CRUISING has the ability to disquiet and disturb precisely because there is no heart beating beneath the surface. It wouldn’t feel out of place among Fulci’s THE NEW YORK RIPPER or Dallamano’s WHAT HAVE THEY DONE TO YOUR DAUGHTERS?. It’s very construct, a killer running loose in a world that the pursuers cannot understand but must immerse themselves in, something they do at their own risk, has been the backbone of many horror films. Friedkin’s film resists the politicizing and sociological bent that several of these films take and creates a work that draws largely on primal instinct. The dramatic elements of the film are all centered around an internal struggle brought about from external stress, allowing the film to straddle the traditional lines of demarcation between the horror film and the psychological thriller. By the time the credits roll, identities have shifted, perceptions have changed and ethics have eroded beyond repair.

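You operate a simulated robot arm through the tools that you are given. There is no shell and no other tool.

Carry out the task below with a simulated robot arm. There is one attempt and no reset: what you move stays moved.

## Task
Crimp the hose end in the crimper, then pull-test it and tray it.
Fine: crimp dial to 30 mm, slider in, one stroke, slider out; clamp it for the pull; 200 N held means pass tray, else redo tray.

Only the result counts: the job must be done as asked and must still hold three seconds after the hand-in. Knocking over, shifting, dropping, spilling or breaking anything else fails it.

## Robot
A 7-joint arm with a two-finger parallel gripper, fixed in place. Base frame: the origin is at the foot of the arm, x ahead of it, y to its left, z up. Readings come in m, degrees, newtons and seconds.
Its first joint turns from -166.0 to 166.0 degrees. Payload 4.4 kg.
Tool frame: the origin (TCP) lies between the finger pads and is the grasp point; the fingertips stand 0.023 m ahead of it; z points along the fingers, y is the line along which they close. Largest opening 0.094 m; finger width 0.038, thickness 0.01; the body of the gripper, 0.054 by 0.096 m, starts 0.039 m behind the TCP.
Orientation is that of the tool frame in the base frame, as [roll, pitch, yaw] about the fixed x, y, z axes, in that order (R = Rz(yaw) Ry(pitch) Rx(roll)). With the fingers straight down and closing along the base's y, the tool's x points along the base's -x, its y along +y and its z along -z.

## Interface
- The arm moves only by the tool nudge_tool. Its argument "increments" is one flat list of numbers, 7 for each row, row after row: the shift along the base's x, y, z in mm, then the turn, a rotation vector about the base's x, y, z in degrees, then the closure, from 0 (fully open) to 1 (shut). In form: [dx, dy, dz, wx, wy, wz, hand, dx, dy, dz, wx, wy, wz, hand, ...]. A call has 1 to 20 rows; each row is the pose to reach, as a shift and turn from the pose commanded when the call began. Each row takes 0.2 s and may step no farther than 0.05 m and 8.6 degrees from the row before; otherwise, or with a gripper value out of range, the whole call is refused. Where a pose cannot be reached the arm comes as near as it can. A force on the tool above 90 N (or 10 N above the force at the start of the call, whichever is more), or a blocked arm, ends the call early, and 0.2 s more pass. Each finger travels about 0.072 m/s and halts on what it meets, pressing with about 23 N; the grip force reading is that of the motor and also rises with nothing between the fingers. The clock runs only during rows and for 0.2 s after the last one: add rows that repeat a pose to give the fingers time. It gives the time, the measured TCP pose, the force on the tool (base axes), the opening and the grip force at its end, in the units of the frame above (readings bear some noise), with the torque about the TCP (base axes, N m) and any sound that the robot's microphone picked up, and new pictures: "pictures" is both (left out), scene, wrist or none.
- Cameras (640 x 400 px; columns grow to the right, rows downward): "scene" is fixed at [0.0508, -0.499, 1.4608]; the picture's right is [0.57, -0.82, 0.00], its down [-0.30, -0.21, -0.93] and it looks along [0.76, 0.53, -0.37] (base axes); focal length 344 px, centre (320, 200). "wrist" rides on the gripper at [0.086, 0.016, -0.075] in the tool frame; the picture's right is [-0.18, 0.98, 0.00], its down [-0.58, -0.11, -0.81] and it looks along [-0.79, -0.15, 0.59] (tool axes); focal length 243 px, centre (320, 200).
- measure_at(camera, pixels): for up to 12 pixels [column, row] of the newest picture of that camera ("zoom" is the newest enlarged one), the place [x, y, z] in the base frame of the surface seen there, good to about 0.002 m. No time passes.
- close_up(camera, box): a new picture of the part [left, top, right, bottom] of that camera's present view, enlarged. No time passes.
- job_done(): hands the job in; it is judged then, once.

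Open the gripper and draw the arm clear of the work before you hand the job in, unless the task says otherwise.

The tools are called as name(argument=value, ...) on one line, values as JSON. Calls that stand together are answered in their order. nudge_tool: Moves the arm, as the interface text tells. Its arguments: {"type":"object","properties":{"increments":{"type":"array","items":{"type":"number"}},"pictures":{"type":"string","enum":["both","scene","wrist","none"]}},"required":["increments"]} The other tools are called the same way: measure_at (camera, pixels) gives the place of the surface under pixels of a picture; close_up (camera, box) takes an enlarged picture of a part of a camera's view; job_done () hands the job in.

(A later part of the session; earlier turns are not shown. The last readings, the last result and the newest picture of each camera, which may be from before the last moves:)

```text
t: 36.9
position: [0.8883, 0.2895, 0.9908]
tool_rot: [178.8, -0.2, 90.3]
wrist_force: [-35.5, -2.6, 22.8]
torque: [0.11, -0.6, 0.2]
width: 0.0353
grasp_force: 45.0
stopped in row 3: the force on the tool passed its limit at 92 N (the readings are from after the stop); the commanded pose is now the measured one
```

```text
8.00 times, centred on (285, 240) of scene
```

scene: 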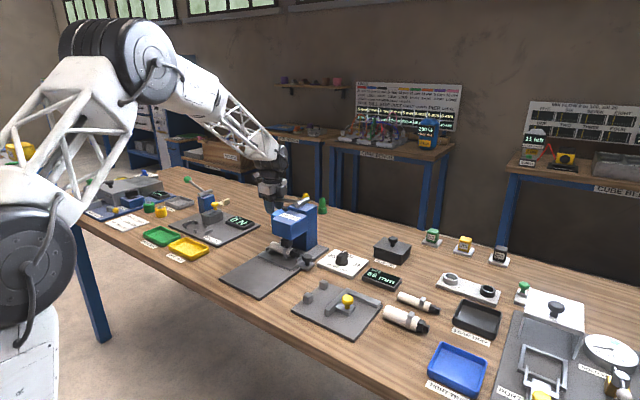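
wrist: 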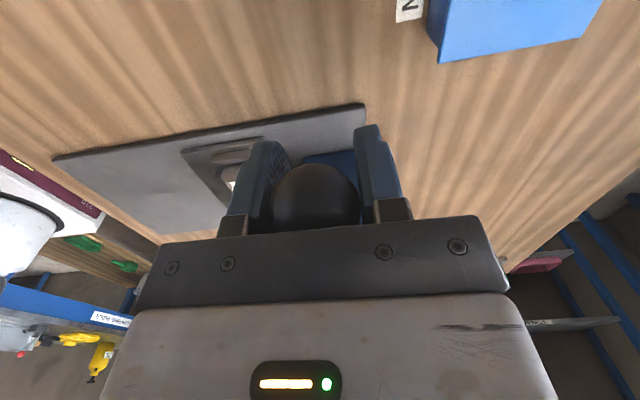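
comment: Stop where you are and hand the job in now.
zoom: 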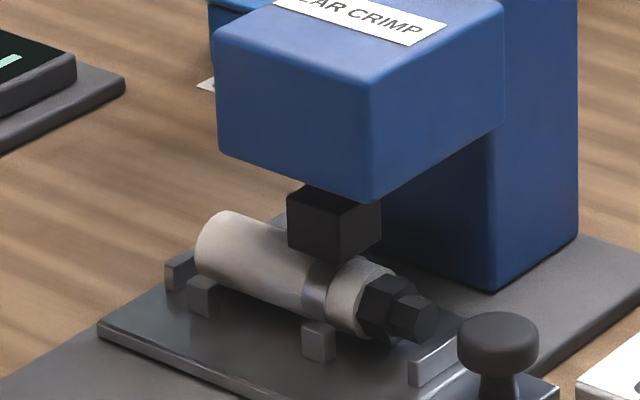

The typical horror film ends with a coda that assures us that order has been restored, but that the balance is still teetering precariously on the edge. Friedkin rejects such hopeful notions here. In Friedkin’s world, there is no order to be found. It’s all an illusion. An impossibility. Pacino survive his ordeal in CRUISING and brings the psychopath to justice, but loses himself in the process. The ending assures us that no matter how many psychos we lock up, there will always be murderers wandering the streets. It’s a hopeless film. A disturbing film. And yes, an Urban Horror film.


Why do I enjoy some slasher films and not others? What is it about one slasher film that makes it stand out from another slasher film? Given that every single slasher film adheres to a very strict, very cardboard structure, what makes one seem fresh and the other seem stale? These are three questions I often ask myself when I’ve seen a slasher film I enjoy. The answers usually come down to characters. There seems to be an unwritten rule book somewhere that dictates that all slasher film characters need to be oblivious, sex obsessed and utterly vapid. Characterization comes down to little more than social standing (popular or unpopular) and/or high school cliché group (nerd, jock, cheerleader, weirdo, etc). That shouldn’t (and probably doesn’t) surprise anyone. These are films made to be immediately accessible to slasher fans, many of whom are either in their high school years or close enough to them to immediately recognize themselves in one of those prescribed roles. There is a notion among film studies of something called “vernacular cinema”. Vernacular cinema tends to stay within rigidly defined scopes, relying on familiarity to appeal to a specific group of moviegoers. Like slang, those who speak the vernacular are instantly comfortable. Those who don’t will obviously struggle to find their footing.

Slasher films fit perfectly into the vernacular cinema. There is a reason that producers, writers and directors don’t fuck around with the “rules” all that often. Doing so would risk alienating moviegoers who are expecting a specific kind of film. For all the dream sequences, mind bending reversals of the conscious and unconscious, and playing around with diegetic elements, A NIGHTMARE ON ELM STREET still plays by those rules. If Craven had stretched his film more, he would have risked leaving behind the familiar (the vernacular) structure of the slasher film and that would have likely caused many ticket buyers to toss their popcorn. 

THE INITIATION doesn’t try to break through the vernacular. It doesn’t attempt any kind of originality in its story or presentation, but it still manages to be one of the better mid-80s slasher films. It presents a charming, interesting Final Girl with more baggage and personality than most (and it doesn’t hurt to have the cute-as-a-button Daphne Zuniga playing the role) and contains a little more subtext and subtlety than usual. It makes identity politics a key element from the get-go and is probably more concerned with its climactic reversal than most slasher films. There is even a smattering of symbolism throughout the film (notice the paired actions or the staging of events before mirrors) that adds a bit of replay value to the film. It is careful in its construction and earns its gotcha moments. Even though it is much more anemic than most of its brethren, it contains a few decent stalk-and-slash set pieces and its red herrings are actually tied into the narrative resolution than simply bolted on for the sake of confusing the audience.

In terms of characters, THE INITIATION is far less annoying than most and actually manages to contain a subplot between two characters that is kind of clumsily touching. Sure the film relies on the typical bitchy sorority sister and a pair of obnoxious jokers to pad out the victim checklist, but they’re underplayed in the film just enough that they never derail the film. If THE INITIATION has one major flaw it’s in the structure of the film. The wait to get to the central location (a shopping mall operated by the Final Girl’s father that they’ve broken into as part of a sorority initiation) takes place rather late in the film. The film feels lopsided. Much like HELL NIGHT or THE FUNHOUSE, we know the majority of the action will happen once the characters are isolated inside the location. Waiting to get there kills off some of the fun. Once the film moves into the mall, it speeds along at a good pace but I definitely wanted more, something to help balance the slow, methodical first half with the breakneck second half. But that’s a small quibble in light of how many things THE INITIATION gets right. In a subgenre full of absolutely terrible films, THE INITIATION comes across as entertaining, interesting and even a bit ingenious at times.